Last year, Shell made a commitment with three other oil companies to create a common framework for monitoring labour rights in their supply chains. However, the scheme is not transparent and excludes trade union participation.
“If Shell really wants to improve labour rights in its global supply chain, why does Shell refuse to work together with IndustriALL Global Union to address these issues?” asked Diana Junquera Curiel at the meeting.
“Shell says it only works with local unions, but problems in Shell’s global supply chain need global dialogue to find global solutions. Other multinational energy companies, such as Total and Eni, work with IndustriALL to improve workers’ rights in their supply chains, why can’t Shell do the same?”
Afolabi Olawale Olufemi, general secretary of NUPENG, which represents contract workers in the Nigerian oil and gas industry, called on Shell CEO, Ben van Beurden, to commission an independent study into the impact of Shell outsourcing in Nigeria:
“Workers have been on the same wage since 2014. We signed a new collective bargaining agreement with Shell contractors last year but it has never been implemented.
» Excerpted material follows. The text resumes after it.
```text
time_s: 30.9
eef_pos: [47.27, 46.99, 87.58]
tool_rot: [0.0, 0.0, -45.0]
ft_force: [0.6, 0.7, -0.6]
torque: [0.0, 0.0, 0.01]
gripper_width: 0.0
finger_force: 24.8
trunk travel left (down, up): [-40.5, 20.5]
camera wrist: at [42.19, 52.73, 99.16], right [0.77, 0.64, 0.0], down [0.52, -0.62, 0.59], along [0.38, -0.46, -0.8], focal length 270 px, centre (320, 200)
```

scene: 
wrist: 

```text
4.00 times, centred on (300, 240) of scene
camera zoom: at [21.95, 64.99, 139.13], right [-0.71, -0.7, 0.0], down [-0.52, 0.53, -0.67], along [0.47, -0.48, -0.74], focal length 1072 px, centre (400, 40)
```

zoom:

Oil and gas workers are toiling hard in Nigeria. The dividends you are earning are tainted by the tears of Nigerian workers.”
Shell’s CEO agreed to look into the matter but said that Shell does not have control over how suppliers pay or negotiate with workers. However, Van Beurden admitted that Shell contractors should honour Shell’s supplier principles. These include “compliance with all applicable laws and regulations on freedom of association and collective bargaining.”
NUPENG general secretary, Afolabe Olufemi, and president Williams Akporeha, raise their problems directly with the Shell CEO, Ben van Beurden after the AGM.
Joosje de Lang from IndustriALL’s Dutch affiliate, FNV, also made an appeal to the Shell Board on behalf of Shell members in the Netherlands. She called on Shell to apply the same international standards of workers’ rights enjoyed by workers in the Netherlands to all Shell workers around the world.
“It is clear that Shell contractors in Nigeria are breaking Shell supplier principles. We urge Shell to take action to ensure contractor companies adhere to fundamental labour rights, as in accordance with its own standards,” said IndustriALL assistant general secretary Kemal Özkan. “We are, as ever, open to dialogue with Shell to help resolve these issues.”